Problem 1: Your answer is an exact quotation from the passage shown: it starts at "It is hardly" and ends at "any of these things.".
Problem 2: Supply the part of the passage shown that comes after its last sentence.

Passage shown:
The point ought to be made, however, that the IMF is hardly an unbiased observer of these things. The International Monetary Fund is not, as might reasonably be supposed, just some kind of worldwide benevolent fund always willing to lend a hand to those countries that get themselves into difficulties. Its real purpose is essentially that of foisting the American model and way of doing things on the rest of the world, which it does with considerable success in time-honoured way - extracting root and branch reform out of the despair of economic crisis.
It is hardly surprising, therefore, that the IMF should see in Britain the blue-eyed boy of Europe. With its deregulated labour and capital markets, Britain is the country that most closely accords in Europe with the American model. By contrast, other previously much more successful economies seem stuck in a bygone age. Modernise or die, the IMF shouts, Tony Blair-like, and though most of the rest of Europe still rather regards America's attempts to sell its ways as tantamount to the export of toxic waste, it gets an increasingly receptive hearing. Everyone believes in flexible labour markets, fiscal responsibility and free capital markets now, even if they don't practice any of these things.

Dataset section:
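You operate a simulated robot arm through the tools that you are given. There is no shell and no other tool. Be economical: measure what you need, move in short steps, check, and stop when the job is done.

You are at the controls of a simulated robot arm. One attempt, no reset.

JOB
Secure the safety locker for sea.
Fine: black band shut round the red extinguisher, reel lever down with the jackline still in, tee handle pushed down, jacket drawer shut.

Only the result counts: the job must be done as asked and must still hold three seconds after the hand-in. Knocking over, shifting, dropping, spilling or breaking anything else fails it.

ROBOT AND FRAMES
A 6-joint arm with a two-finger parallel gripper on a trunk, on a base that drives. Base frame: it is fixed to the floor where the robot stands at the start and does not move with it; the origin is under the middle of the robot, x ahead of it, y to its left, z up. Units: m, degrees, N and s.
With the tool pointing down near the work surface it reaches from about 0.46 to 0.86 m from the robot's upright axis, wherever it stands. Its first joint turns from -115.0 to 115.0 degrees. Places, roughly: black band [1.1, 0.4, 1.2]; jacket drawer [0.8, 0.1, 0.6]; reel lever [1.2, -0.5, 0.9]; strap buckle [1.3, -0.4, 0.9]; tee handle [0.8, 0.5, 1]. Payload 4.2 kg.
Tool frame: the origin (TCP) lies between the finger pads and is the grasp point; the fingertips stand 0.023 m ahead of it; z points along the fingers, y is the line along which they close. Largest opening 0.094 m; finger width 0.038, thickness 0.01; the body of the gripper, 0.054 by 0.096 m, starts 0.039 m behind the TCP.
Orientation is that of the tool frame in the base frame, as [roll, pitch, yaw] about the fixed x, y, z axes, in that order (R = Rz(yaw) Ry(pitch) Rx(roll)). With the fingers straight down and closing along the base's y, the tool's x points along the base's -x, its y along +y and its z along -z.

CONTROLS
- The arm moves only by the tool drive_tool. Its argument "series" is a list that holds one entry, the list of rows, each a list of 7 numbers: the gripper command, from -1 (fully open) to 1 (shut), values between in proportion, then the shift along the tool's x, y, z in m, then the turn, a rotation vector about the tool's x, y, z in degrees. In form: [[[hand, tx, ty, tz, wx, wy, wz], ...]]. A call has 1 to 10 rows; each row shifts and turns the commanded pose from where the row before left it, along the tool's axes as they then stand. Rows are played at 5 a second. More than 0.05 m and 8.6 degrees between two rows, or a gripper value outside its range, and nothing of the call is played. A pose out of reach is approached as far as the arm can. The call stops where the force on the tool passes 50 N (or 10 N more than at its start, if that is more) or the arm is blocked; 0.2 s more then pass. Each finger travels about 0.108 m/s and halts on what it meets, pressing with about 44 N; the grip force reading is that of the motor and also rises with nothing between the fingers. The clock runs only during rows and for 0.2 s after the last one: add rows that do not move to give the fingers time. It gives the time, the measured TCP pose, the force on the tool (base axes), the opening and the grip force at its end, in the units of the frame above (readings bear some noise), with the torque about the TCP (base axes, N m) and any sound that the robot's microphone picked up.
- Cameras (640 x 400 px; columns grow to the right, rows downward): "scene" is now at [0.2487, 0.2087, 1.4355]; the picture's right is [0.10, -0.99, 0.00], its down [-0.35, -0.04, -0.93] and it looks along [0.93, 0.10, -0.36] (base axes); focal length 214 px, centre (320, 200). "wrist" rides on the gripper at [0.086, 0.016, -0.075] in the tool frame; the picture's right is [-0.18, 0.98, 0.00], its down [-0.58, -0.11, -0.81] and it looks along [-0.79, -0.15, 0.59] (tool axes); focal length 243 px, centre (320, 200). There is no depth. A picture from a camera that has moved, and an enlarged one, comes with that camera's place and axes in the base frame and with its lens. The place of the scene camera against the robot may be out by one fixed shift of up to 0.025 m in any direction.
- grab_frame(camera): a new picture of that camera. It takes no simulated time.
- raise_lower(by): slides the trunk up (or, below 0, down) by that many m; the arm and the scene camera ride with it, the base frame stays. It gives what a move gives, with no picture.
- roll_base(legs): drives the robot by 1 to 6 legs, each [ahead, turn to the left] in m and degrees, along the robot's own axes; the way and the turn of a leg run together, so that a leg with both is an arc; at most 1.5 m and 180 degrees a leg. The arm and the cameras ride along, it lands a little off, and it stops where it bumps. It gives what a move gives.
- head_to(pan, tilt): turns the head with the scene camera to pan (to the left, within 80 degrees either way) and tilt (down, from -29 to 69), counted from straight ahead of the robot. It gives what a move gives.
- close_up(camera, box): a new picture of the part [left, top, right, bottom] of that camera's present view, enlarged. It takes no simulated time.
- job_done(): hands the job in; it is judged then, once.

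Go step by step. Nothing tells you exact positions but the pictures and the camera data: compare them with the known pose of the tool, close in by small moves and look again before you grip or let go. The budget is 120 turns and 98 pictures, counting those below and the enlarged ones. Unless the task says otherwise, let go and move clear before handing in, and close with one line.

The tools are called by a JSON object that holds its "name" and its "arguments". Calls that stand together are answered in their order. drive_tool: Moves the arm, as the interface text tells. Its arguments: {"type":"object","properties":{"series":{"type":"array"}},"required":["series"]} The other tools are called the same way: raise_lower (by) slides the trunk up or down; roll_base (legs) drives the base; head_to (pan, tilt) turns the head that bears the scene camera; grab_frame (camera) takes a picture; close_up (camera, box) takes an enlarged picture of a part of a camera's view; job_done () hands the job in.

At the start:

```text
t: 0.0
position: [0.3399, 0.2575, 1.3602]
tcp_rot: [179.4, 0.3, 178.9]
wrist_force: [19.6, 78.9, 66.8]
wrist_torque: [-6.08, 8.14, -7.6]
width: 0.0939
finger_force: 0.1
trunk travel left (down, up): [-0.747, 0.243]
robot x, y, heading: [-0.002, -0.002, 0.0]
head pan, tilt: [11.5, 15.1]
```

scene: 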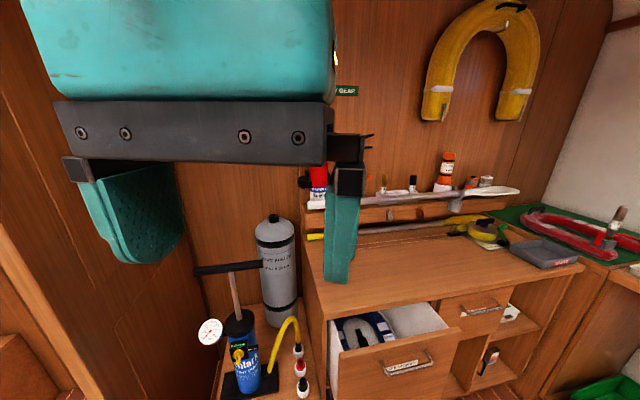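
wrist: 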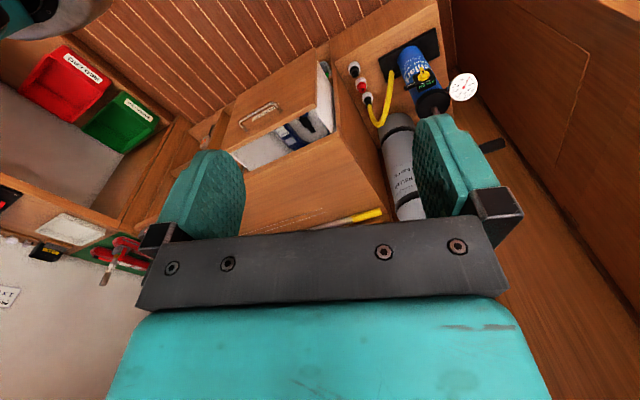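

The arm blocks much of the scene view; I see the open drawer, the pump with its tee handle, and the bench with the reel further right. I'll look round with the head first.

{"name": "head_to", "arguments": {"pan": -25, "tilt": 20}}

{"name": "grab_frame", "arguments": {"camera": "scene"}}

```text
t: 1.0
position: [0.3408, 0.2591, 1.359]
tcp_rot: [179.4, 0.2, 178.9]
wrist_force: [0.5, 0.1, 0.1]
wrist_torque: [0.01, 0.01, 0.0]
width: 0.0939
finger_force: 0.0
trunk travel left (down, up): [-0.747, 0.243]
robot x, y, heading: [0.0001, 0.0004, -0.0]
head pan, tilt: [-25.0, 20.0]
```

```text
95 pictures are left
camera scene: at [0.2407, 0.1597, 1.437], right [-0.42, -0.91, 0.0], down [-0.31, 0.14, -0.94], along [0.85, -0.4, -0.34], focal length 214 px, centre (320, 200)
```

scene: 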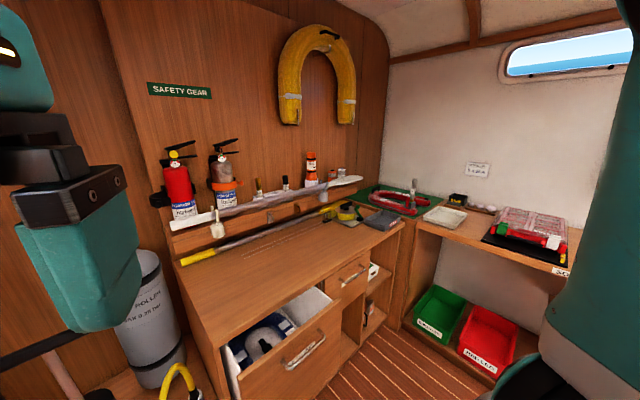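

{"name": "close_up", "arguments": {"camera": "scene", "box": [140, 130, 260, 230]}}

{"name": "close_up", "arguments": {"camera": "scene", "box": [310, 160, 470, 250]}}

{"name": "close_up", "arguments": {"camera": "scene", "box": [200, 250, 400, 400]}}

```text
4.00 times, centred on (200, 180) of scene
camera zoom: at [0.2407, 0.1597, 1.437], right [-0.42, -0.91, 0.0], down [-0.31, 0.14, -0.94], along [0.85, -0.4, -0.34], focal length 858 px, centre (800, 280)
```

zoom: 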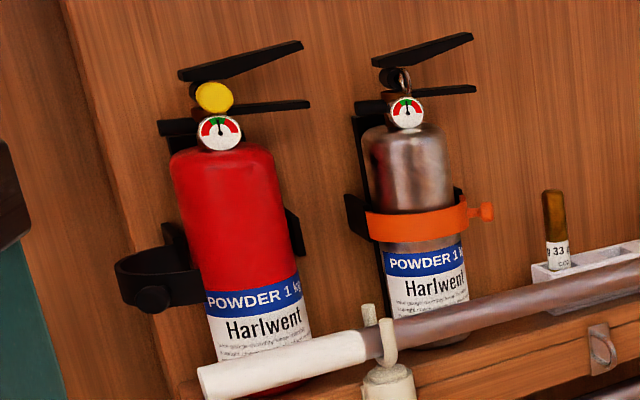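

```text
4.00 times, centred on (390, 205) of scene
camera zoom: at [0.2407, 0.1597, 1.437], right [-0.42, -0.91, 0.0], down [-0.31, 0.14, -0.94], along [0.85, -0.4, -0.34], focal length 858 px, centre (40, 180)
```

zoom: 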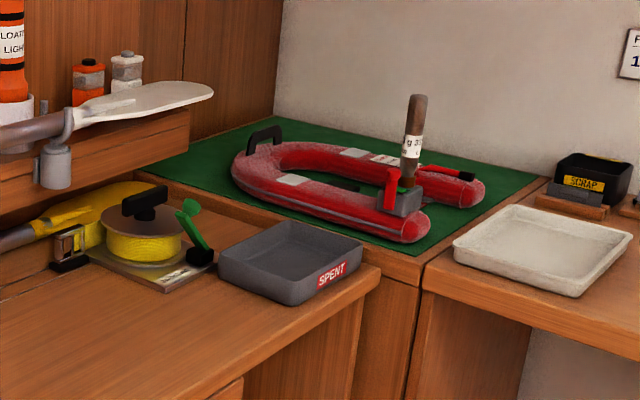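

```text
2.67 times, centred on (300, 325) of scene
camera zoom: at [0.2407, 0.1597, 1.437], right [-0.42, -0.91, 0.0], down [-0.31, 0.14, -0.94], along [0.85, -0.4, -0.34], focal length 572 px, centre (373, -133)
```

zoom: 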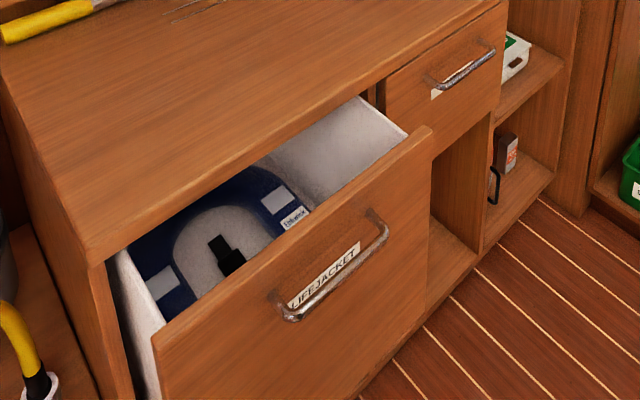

Exercise result 1:
It is hardly surprising, therefore, that the IMF should see in Britain the blue-eyed boy of Europe. With its deregulated labour and capital markets, Britain is the country that most closely accords in Europe with the American model. By contrast, other previously much more successful economies seem stuck in a bygone age. Modernise or die, the IMF shouts, Tony Blair-like, and though most of the rest of Europe still rather regards America's attempts to sell its ways as tantamount to the export of toxic waste, it gets an increasingly receptive hearing. Everyone believes in flexible labour markets, fiscal responsibility and free capital markets now, even if they don't practice any of these things.

Exercise result 2:
It is almost exactly 21 years ago that the IMF came to the rescue of our own dear country and it is perhaps possible to see in the price it extracted the roots of Britain's present economic renaissance. Certainly the humiliation of the sterling crisis of 1976 helped undermine the credibility of the Labour administration and pave the way for the economic reforms of the 1980s. And now here we are basking in the glow of an economic assessment that paints us in a more favourable light than Germany and Japan. But let's not get too carried away here. There's one country that gets an even better write-up than us - the United States of America. Surprise, surprise.